§ **Goal of the exercise**
Please transcribe the listing below in full and word for word, without its pictures.

§ **Material provided**
>>>

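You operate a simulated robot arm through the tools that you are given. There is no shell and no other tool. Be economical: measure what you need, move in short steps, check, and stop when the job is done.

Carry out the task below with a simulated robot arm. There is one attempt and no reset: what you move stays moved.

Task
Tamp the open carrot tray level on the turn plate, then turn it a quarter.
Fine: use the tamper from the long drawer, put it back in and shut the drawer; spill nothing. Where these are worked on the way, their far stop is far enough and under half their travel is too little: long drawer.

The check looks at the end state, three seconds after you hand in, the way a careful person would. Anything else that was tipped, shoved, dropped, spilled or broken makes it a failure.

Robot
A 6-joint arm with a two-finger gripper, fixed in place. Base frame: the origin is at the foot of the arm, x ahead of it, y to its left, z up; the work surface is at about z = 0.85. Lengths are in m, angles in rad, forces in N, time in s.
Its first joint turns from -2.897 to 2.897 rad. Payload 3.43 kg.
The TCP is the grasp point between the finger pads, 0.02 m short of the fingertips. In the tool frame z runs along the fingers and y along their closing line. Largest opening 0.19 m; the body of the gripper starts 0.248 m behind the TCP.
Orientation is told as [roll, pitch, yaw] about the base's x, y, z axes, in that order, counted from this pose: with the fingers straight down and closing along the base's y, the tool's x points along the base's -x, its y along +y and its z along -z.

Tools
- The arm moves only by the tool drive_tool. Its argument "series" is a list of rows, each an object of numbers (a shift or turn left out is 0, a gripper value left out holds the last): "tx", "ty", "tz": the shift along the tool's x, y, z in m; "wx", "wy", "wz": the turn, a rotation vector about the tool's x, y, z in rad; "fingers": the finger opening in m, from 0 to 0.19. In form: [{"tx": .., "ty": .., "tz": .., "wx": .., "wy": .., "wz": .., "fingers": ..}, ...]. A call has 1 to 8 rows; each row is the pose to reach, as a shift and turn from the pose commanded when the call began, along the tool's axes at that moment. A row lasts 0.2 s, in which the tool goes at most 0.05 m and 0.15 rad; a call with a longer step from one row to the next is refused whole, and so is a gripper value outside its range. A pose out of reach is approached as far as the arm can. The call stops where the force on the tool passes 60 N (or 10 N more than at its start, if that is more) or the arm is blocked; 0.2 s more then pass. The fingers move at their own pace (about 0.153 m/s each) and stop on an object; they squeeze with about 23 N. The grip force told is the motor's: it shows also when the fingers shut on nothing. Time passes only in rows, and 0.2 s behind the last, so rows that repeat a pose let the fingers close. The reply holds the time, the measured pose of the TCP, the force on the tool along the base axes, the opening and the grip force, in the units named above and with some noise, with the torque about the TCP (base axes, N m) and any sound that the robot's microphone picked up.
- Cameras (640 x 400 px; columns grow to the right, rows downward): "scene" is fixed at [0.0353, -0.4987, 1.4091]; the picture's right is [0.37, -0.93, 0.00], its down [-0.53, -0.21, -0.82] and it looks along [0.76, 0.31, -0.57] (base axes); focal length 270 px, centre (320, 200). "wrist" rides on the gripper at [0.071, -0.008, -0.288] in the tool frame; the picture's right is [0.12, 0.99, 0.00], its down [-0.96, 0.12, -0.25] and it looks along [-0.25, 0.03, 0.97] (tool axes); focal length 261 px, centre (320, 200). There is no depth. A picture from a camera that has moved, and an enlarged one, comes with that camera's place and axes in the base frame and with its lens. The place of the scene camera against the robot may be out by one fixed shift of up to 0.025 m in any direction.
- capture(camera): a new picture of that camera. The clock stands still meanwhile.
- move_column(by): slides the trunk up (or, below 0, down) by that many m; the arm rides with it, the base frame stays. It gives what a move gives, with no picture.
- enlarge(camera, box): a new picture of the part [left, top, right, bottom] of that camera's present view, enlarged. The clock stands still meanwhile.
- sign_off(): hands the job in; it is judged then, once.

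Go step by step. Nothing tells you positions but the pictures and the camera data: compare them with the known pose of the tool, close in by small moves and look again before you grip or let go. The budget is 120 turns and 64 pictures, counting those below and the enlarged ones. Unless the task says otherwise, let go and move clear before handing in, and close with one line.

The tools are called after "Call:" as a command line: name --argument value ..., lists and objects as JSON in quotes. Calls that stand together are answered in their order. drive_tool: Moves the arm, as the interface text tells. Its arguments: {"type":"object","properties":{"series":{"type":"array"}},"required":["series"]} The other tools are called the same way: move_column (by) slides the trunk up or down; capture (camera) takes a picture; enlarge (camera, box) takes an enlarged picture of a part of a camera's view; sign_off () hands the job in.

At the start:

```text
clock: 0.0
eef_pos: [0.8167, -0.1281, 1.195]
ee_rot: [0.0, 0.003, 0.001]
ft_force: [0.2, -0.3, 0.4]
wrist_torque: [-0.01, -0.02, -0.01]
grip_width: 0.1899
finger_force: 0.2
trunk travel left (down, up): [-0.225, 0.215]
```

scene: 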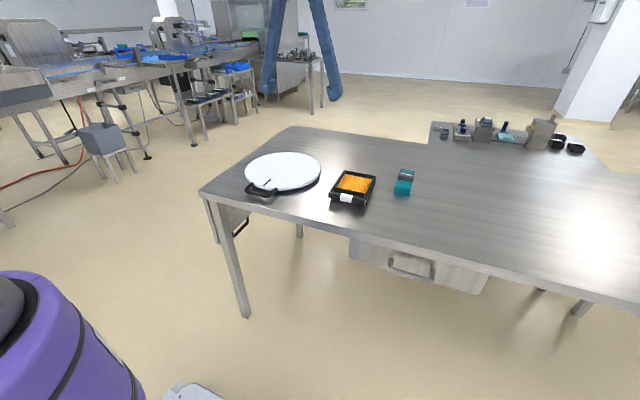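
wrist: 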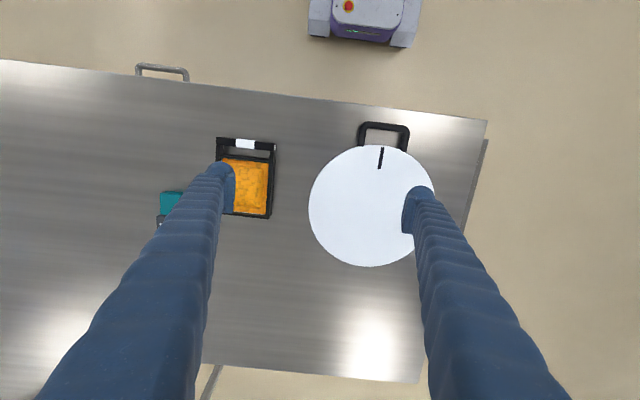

<<<

§ **Written reply**
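You operate a simulated robot arm through the tools that you are given. There is no shell and no other tool. Be economical: measure what you need, move in short steps, check, and stop when the job is done.

Carry out the task below with a simulated robot arm. There is one attempt and no reset: what you move stays moved.

Task
Tamp the open carrot tray level on the turn plate, then turn it a quarter.
Fine: use the tamper from the long drawer, put it back in and shut the drawer; spill nothing. Where these are worked on the way, their far stop is far enough and under half their travel is too little: long drawer.

The check looks at the end state, three seconds after you hand in, the way a careful person would. Anything else that was tipped, shoved, dropped, spilled or broken makes it a failure.

Robot
A 6-joint arm with a two-finger gripper, fixed in place. Base frame: the origin is at the foot of the arm, x ahead of it, y to its left, z up; the work surface is at about z = 0.85. Lengths are in m, angles in rad, forces in N, time in s.
Its first joint turns from -2.897 to 2.897 rad. Payload 3.43 kg.
The TCP is the grasp point between the finger pads, 0.02 m short of the fingertips. In the tool frame z runs along the fingers and y along their closing line. Largest opening 0.19 m; the body of the gripper starts 0.248 m behind the TCP.
Orientation is told as [roll, pitch, yaw] about the base's x, y, z axes, in that order, counted from this pose: with the fingers straight down and closing along the base's y, the tool's x points along the base's -x, its y along +y and its z along -z.

Tools
- The arm moves only by the tool drive_tool. Its argument "series" is a list of rows, each an object of numbers (a shift or turn left out is 0, a gripper value left out holds the last): "tx", "ty", "tz": the shift along the tool's x, y, z in m; "wx", "wy", "wz": the turn, a rotation vector about the tool's x, y, z in rad; "fingers": the finger opening in m, from 0 to 0.19. In form: [{"tx": .., "ty": .., "tz": .., "wx": .., "wy": .., "wz": .., "fingers": ..}, ...]. A call has 1 to 8 rows; each row is the pose to reach, as a shift and turn from the pose commanded when the call began, along the tool's axes at that moment. A row lasts 0.2 s, in which the tool goes at most 0.05 m and 0.15 rad; a call with a longer step from one row to the next is refused whole, and so is a gripper value outside its range. A pose out of reach is approached as far as the arm can. The call stops where the force on the tool passes 60 N (or 10 N more than at its start, if that is more) or the arm is blocked; 0.2 s more then pass. The fingers move at their own pace (about 0.153 m/s each) and stop on an object; they squeeze with about 23 N. The grip force told is the motor's: it shows also when the fingers shut on nothing. Time passes only in rows, and 0.2 s behind the last, so rows that repeat a pose let the fingers close. The reply holds the time, the measured pose of the TCP, the force on the tool along the base axes, the opening and the grip force, in the units named above and with some noise, with the torque about the TCP (base axes, N m) and any sound that the robot's microphone picked up.
- Cameras (640 x 400 px; columns grow to the right, rows downward): "scene" is fixed at [0.0353, -0.4987, 1.4091]; the picture's right is [0.37, -0.93, 0.00], its down [-0.53, -0.21, -0.82] and it looks along [0.76, 0.31, -0.57] (base axes); focal length 270 px, centre (320, 200). "wrist" rides on the gripper at [0.071, -0.008, -0.288] in the tool frame; the picture's right is [0.12, 0.99, 0.00], its down [-0.96, 0.12, -0.25] and it looks along [-0.25, 0.03, 0.97] (tool axes); focal length 261 px, centre (320, 200). There is no depth. A picture from a camera that has moved, and an enlarged one, comes with that camera's place and axes in the base frame and with its lens. The place of the scene camera against the robot may be out by one fixed shift of up to 0.025 m in any direction.
- capture(camera): a new picture of that camera. The clock stands still meanwhile.
- move_column(by): slides the trunk up (or, below 0, down) by that many m; the arm rides with it, the base frame stays. It gives what a move gives, with no picture.
- enlarge(camera, box): a new picture of the part [left, top, right, bottom] of that camera's present view, enlarged. The clock stands still meanwhile.
- sign_off(): hands the job in; it is judged then, once.

Go step by step. Nothing tells you positions but the pictures and the camera data: compare them with the known pose of the tool, close in by small moves and look again before you grip or let go. The budget is 120 turns and 64 pictures, counting those below and the enlarged ones. Unless the task says otherwise, let go and move clear before handing in, and close with one line.

The tools are called after "Call:" as a command line: name --argument value ..., lists and objects as JSON in quotes. Calls that stand together are answered in their order. drive_tool: Moves the arm, as the interface text tells. Its arguments: {"type":"object","properties":{"series":{"type":"array"}},"required":["series"]} The other tools are called the same way: move_column (by) slides the trunk up or down; capture (camera) takes a picture; enlarge (camera, box) takes an enlarged picture of a part of a camera's view; sign_off () hands the job in.

At the start:

```text
clock: 0.0
eef_pos: [0.8167, -0.1281, 1.195]
ee_rot: [0.0, 0.003, 0.001]
ft_force: [0.2, -0.3, 0.4]
wrist_torque: [-0.01, -0.02, -0.01]
grip_width: 0.1899
finger_force: 0.2
trunk travel left (down, up): [-0.225, 0.215]
```

scene: 
wrist: 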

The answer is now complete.